## Set exercise
Gather the lines from the material that contain "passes".
BEGIN Given material
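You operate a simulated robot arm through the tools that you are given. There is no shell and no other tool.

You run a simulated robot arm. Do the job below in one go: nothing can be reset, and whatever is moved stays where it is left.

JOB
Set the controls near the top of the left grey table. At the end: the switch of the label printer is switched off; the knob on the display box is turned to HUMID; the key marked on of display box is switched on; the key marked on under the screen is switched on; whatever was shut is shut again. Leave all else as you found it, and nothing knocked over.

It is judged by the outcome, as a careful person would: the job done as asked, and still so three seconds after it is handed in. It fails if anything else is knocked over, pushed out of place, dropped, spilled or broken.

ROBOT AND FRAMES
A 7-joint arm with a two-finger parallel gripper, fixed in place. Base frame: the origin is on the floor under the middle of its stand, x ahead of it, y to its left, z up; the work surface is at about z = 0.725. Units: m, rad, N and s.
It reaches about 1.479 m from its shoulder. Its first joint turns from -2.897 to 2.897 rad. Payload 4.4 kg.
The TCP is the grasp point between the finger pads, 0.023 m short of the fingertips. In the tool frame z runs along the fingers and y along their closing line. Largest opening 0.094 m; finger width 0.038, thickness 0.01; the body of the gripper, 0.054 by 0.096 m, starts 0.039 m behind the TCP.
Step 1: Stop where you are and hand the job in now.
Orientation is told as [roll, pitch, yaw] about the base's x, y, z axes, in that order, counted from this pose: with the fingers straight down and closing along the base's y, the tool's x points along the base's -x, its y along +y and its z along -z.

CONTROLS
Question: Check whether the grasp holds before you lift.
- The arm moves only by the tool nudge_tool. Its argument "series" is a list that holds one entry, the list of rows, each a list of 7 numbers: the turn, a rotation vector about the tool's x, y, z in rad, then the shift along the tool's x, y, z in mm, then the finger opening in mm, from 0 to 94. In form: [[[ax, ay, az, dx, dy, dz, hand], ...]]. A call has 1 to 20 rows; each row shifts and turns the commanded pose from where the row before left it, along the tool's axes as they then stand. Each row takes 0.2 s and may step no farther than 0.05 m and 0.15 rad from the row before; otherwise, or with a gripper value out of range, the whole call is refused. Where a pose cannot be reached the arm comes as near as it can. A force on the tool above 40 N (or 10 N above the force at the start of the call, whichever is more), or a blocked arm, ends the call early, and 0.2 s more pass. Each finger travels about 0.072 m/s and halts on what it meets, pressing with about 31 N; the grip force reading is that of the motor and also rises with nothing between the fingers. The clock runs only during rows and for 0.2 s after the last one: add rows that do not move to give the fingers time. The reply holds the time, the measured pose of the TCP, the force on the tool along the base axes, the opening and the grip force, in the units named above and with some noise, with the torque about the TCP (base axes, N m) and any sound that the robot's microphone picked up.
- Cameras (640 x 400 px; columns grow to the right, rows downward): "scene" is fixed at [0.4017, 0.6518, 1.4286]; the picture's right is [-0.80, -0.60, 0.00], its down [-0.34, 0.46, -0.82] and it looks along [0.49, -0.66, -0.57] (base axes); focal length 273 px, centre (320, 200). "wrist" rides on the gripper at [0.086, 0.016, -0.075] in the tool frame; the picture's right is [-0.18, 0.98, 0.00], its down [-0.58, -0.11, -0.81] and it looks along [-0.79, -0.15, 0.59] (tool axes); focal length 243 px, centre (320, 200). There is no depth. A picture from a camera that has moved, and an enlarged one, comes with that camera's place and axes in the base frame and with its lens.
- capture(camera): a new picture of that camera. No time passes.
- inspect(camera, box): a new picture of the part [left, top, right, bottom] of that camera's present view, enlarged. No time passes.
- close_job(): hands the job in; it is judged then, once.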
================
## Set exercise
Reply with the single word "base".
END Given material
## Task answer
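- capture(camera): a new picture of that camera. No time passes.
- inspect(camera, box): a new picture of the part [left, top, right, bottom] of that camera's present view, enlarged. No time passes.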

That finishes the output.